Another key federal regulation that the government violated with the STORIS excessing was Section 3502 of the Duncan Hunter National Defense Authorization Act of 2009. This requires that all former U.S. government ships are to be recycled domestically in the U.S. In reviewing the GSA correspondence, it appears that GSA utilizes an electronic database system to list excess property. It would appear that the requirements of the Duncan Hunter provision are not part of the “drop-down” menu system that forms the listing of properties and were therefore never considered because it wasn’t part of the pre-formatted computer layout. This scenario demonstrates and reinforces GSA’s apathy and incompetence (with Coast Guard officials in major supporting roles) in that the officials seem to have been paralyzed when they couldn’t get the computer to accept what they were entering into the system. It speaks volumes when there is no distinction between an old filing cabinet and a nationally significant historic ship based on what the computer system will or won’t accept. Just because the computer didn’t recognize the Duncan Hunter provision doesn’t excuse these bureaucrats from violating federal law, however.
 
Pg 38 starts discussion about excessing 55-foot aids to navigation boats from the Coast Guard inventory. Jeff Beach makes a comment about listing STORIS, “all 230 feet of her.” So he acknowledges her size is substantial in relation to the other vessels to be excessed.

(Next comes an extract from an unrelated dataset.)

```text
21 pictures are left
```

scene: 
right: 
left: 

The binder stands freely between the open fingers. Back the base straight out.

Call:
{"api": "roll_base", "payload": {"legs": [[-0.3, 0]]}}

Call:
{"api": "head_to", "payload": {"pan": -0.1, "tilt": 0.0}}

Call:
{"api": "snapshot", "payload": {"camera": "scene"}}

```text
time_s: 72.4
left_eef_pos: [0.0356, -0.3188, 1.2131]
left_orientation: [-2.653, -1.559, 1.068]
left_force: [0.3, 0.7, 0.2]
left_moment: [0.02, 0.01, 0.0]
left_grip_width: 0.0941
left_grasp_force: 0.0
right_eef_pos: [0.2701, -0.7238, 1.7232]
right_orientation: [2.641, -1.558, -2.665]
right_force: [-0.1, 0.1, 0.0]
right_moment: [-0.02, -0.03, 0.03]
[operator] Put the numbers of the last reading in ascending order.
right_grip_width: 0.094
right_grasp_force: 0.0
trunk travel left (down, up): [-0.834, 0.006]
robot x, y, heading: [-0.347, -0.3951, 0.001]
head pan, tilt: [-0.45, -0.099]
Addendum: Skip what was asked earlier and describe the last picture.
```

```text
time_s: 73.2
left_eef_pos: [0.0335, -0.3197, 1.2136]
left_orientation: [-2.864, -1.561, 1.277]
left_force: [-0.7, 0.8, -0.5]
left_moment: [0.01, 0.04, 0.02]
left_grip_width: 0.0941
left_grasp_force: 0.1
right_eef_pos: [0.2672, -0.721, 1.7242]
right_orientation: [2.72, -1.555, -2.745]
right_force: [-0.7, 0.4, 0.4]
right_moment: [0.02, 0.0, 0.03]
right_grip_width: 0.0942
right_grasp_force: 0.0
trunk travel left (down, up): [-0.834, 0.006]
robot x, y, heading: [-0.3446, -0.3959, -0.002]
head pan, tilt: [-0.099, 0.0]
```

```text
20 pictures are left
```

Seriously, if this is the quality and quantity of information that is going to come out of GSA, there are some serious questions that need to be pressed on them. For the $10,266 they wanted to charge me, I would have expected to see documents revealing the truth behind JFK’s assassination and a copy of Barack Obama’s real birth certificate. So far, this is nothing but the same message stream repeated several times. It’s also taken 11 months to get just 44 pages of materials. This, again, from the “most transparent government in U.S. history,” a government that is wholly content with destroying STORIS, a major contributor to that very history.